━━ Data section ━━

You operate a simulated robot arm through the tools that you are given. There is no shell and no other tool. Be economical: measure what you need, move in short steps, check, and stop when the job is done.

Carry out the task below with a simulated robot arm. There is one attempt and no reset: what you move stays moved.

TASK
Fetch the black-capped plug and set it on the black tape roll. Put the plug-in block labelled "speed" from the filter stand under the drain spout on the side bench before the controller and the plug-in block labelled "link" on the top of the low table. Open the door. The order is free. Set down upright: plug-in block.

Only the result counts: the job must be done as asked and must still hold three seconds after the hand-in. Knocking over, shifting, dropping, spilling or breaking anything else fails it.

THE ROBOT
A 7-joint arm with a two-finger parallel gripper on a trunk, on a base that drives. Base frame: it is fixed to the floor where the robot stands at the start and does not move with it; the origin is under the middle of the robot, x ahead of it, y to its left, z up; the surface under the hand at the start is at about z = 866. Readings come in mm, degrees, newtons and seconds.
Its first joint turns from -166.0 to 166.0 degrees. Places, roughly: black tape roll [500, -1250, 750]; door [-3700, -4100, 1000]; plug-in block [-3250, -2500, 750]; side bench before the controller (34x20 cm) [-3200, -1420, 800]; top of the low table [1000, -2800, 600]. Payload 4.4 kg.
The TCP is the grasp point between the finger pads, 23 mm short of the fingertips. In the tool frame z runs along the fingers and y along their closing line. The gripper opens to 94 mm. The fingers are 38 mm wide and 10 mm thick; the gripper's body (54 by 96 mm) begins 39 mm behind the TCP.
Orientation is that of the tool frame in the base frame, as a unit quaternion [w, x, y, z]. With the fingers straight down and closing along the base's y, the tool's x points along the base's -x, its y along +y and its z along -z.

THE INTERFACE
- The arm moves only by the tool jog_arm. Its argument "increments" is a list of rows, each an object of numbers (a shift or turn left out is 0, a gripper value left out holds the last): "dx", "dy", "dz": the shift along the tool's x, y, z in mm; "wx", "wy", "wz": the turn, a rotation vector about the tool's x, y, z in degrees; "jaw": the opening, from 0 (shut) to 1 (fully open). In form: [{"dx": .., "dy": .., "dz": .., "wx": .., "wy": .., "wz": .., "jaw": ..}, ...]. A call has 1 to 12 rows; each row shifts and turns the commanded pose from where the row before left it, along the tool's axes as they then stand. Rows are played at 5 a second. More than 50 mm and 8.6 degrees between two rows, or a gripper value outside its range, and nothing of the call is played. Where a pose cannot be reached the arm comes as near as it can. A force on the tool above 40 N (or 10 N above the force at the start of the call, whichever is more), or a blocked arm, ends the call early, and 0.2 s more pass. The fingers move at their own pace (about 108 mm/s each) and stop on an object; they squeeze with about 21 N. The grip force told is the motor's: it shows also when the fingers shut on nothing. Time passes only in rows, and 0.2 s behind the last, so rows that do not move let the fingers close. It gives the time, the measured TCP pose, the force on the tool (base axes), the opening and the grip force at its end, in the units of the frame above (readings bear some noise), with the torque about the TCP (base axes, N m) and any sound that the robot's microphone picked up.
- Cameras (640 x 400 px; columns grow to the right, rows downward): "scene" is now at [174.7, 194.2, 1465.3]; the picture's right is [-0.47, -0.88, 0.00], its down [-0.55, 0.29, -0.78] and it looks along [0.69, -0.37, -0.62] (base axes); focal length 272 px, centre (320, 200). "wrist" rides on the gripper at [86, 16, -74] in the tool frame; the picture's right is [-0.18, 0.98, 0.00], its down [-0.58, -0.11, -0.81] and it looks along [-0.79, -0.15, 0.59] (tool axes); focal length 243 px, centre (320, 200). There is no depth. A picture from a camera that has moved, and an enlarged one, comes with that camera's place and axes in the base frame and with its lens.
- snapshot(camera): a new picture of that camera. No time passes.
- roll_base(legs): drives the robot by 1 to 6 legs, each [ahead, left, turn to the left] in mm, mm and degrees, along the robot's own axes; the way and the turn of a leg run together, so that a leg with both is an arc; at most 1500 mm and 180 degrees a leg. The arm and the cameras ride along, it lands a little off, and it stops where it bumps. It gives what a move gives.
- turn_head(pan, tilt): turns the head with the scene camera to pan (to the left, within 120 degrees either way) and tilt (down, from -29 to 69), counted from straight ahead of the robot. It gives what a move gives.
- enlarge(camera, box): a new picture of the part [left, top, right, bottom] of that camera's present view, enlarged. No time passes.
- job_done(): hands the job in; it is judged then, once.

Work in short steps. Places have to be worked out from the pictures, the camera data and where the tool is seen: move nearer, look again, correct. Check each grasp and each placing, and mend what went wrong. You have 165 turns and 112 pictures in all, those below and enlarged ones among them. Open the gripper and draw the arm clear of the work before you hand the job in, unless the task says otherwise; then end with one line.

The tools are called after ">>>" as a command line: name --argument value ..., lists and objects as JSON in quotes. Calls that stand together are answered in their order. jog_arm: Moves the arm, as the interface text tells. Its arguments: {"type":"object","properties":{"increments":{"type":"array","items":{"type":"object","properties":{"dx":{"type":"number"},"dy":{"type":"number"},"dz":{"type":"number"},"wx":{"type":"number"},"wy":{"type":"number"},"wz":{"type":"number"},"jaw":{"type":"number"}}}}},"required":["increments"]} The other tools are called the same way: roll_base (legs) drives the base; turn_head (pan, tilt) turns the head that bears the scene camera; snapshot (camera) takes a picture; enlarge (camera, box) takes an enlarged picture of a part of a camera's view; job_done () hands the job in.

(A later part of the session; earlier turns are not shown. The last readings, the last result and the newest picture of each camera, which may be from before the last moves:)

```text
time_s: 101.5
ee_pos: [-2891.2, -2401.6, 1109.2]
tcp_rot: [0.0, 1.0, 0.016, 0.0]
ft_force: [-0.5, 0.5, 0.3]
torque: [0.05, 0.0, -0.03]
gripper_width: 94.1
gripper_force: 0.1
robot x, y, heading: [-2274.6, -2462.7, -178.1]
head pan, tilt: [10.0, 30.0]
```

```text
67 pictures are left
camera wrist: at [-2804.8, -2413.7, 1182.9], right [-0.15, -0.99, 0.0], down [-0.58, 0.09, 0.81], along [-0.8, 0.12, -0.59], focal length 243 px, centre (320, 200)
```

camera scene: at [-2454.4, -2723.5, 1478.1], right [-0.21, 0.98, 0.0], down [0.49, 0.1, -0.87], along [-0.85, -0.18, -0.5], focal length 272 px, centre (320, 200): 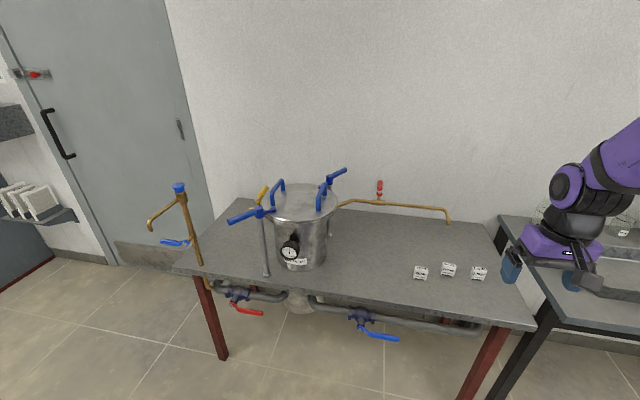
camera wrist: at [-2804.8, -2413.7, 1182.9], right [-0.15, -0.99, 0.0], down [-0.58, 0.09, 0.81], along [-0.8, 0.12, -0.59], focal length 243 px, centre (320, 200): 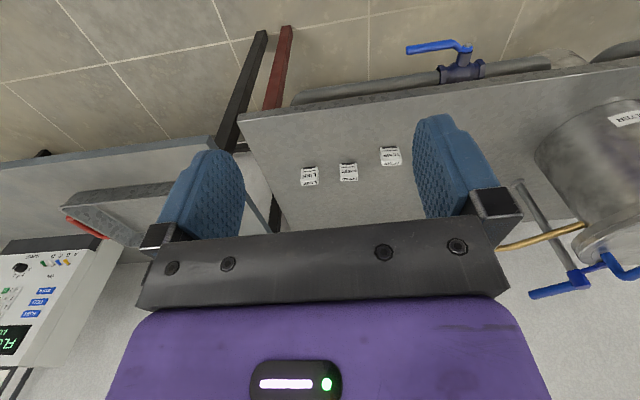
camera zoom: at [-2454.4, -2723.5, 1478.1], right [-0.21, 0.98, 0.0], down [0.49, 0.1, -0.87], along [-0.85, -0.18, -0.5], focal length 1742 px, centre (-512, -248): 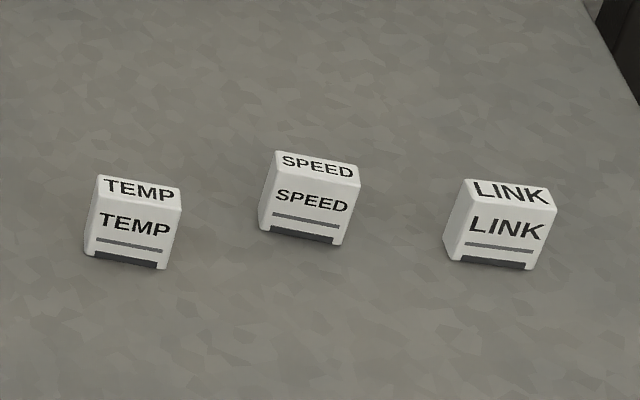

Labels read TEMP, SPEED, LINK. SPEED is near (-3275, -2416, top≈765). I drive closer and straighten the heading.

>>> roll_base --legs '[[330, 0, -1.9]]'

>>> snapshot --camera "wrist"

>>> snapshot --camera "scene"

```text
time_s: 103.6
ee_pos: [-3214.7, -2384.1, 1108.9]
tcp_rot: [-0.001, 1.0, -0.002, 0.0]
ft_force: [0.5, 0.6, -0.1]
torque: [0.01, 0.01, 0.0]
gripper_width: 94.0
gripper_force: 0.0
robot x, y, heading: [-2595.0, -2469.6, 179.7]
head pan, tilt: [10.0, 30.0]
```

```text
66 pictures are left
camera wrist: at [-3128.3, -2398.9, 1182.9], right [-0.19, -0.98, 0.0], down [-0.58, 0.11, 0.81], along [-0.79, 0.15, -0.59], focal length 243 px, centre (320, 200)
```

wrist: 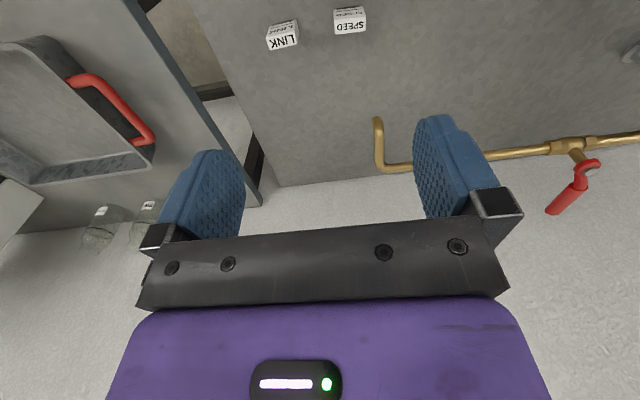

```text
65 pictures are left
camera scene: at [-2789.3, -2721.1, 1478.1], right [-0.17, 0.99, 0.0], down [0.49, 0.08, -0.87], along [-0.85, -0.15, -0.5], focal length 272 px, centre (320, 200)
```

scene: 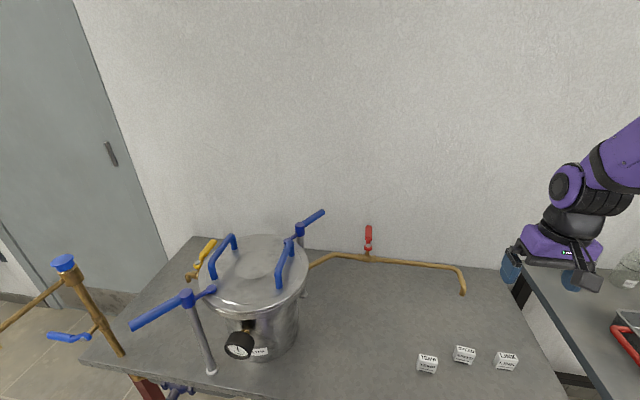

━━━

# Required actions:
1/ Your answer is an exact quotation from the provided text: it starts at "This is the" and ends at "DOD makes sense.".
2/ Extend the provided text, starting right after its last sentence.

━━ Provided text ━━

This is the big reason that I tried DOD, unfortunately, I have no valves to hold open, so I still do a lot of work moving the air through the second rotor while generating no power with that rotor. The increase in efficiency is the only reason that DOD makes sense.

As to the tires, I am running Bridgestone Ecopia 195/65/R15s (Low rolling resistance). They improved my 30 mph and below fuel economy substantially (about 10 mpg) over the 245/40/R17 Goodyear Eagles that I was running before, but at 70 mph, there is about 1 mpg difference (the overwhelming majority of the drag at 70 mph is aerodynamic). I am running dyno fluids in my transmission and differential, I picked up almost 1 mpg average by using synthetic in my NA drivetrain (so that is still on the table).

NoDOHC 05-10-2011 06:47 PM

Quote:

Originally Posted by RETed
The problem with D.O.D. engines is the nasty harmonics it induces due to the "misfires".
I predict your engine is going to eat itself by the end of the year.
More accurately, it's going to kill all it's bearings and - in extreme - the e-shaft too.


-Ted

Have you seen misfire-related bearing failures Ted?
I didn't even consider this, now you have me a little bit worried.

However, let me list my experiences:
I knew a guy who purchased an FC (this was about 10 years ago when they were $100 each) with a 'blown engine' we got it running (on one rotor) and disconnected the injectors for the dead rotor (to keep from damaging the exhaust) and he drove the car for 5,000+ miles just like that. He loaned the car to a friend who smashed it up a little and decided that he would fix the damage really quickly (headlight doors, etc.) He opened the hood and observed that the secondary injector was unplugged and he thought that he had figured out why the car was so gutless. He took the manifold apart, plugged the primary back in, put it all back together and 'fixed' the problem. The other rotor had apparently started making compression again some time during that 5,000 miles.

The point is that the car ran great on both rotors, he ran it for a while after that and never had any issues. This was with continued operation on the same rotor for 5,000 miles. I never saw this engine apart so I can't attest to the bearing condition, but the engine made good oil pressure and ran well.

I also had a friend who blew a rotor in New York while on his way to Nebraska. He unplugged the injectors to the dead rotor and drove all the way to Nebraska and back on one rotor. I helped him rebuild his engine and the good rotor looked like brand-new (not even any carbon) his bearings had no damage at all, we re-used all of them. In fact, I put the good rotor in a different engine after his blew up a second time.

The bearing problem might be a turbo-only failure (I hope).

vex 05-10-2011 06:52 PM

Quote:

Originally Posted by NoDOHC (Post 149026)
I agree that it would be nice to get the revs down on the highway, and I wish that there was a good solution (transmission or differential) but I don't know of one. I am still hoping to get a set of 3.73:1 gears made for the rear differential, that change alone should drop 250 rpm on the interstate and increase manifold pressure to -37 kPA average (a significant improvement in thermal efficiency).

━━━

# Task responses:
1/
This is the big reason that I tried DOD, unfortunately, I have no valves to hold open, so I still do a lot of work moving the air through the second rotor while generating no power with that rotor. The increase in efficiency is the only reason that DOD makes sense.

2/
As to the intake idea, I already have a restrictor (my throttle plate) and it is the very element that is destroying my fuel economy. My bypass is activated when I open my throttle plates. Think about it this way: Based on rolldown analysis, it requires 12 Hp to go 60 mph in my RX7. At 60 mph, I am running 2400 rpm and -48kPA MAP. The engine is turning 40 revolutions/second - amounting to 1.3X40 or 52L of air per second being pumped against a 48 kPA head (plus exhaust backpressure - which I am ignoring for this calculation). Since pump horsepower is simply W = QP, I can convert the units to m3/s and N/m2 and I get 0.000052 m3/s * 48000 N/m2 = 2.5 kW = 3.5 Hp. This is just the flow work to pump air across the throttle plates, and it amounts to 30% as much power as is required to drive down the road. Intake restrictions (whatever they are) do not really help fuel economy.

I think you're missing my point. I do not believe your throttle body is doing what you think it is doing. The throttle body is altering the flow itself just by being the stream. Reducing the intake diameter or further 'restricting' it will cause an increase in intake velocity (hurrah for area flow rates). This will do two specific things. One it will increase the vacuum on the manifold, and two the intake velocity will speed up. Since we're doing this the ideal fuel combustion will amount to a slightly better ratio. The harmonic tuning will further increase your volumetric efficiency. This in turn means increased 'bang' for your buck.
Quote:

To add to the above calculation, let me do some quick math on the thermal efficiency of my engine. at 2400 RPM, the engine puts 100 Lb-ft of torque to the wheels. This is with an injector on-time of 4.8 ms (primaries, per rotor) with no intake vacuum. At 48 kPA, I am running 2.6 ms injection time and putting 26 Lb-Ft of torque to the wheels. This is more than half the fuel and about 1/4 as much torque. (Efficiency of less than 50% WOT efficiency).
Hence why a restrictor plate (and not a throttle body) will cause you to increase efficiency.
Quote:

This is the big reason that I tried DOD, unfortunately, I have no valves to hold open, so I still do a lot of work moving the air through the second rotor while generating no power with that rotor. The increase in efficiency is the only reason that DOD makes sense.

As to the tires, I am running Bridgestone Ecopia 195/65/R15s (Low rolling resistance). They improved my 30 mph and below fuel economy substantially (about 10 mpg) over the 245/40/R17 Goodyear Eagles that I was running before, but at 70 mph, there is about 1 mpg difference (the overwhelming majority of the drag at 70 mph is aerodynamic). I am running dyno fluids in my transmission and differential, I picked up almost 1 mpg average by using synthetic in my NA drivetrain (so that is still on the table).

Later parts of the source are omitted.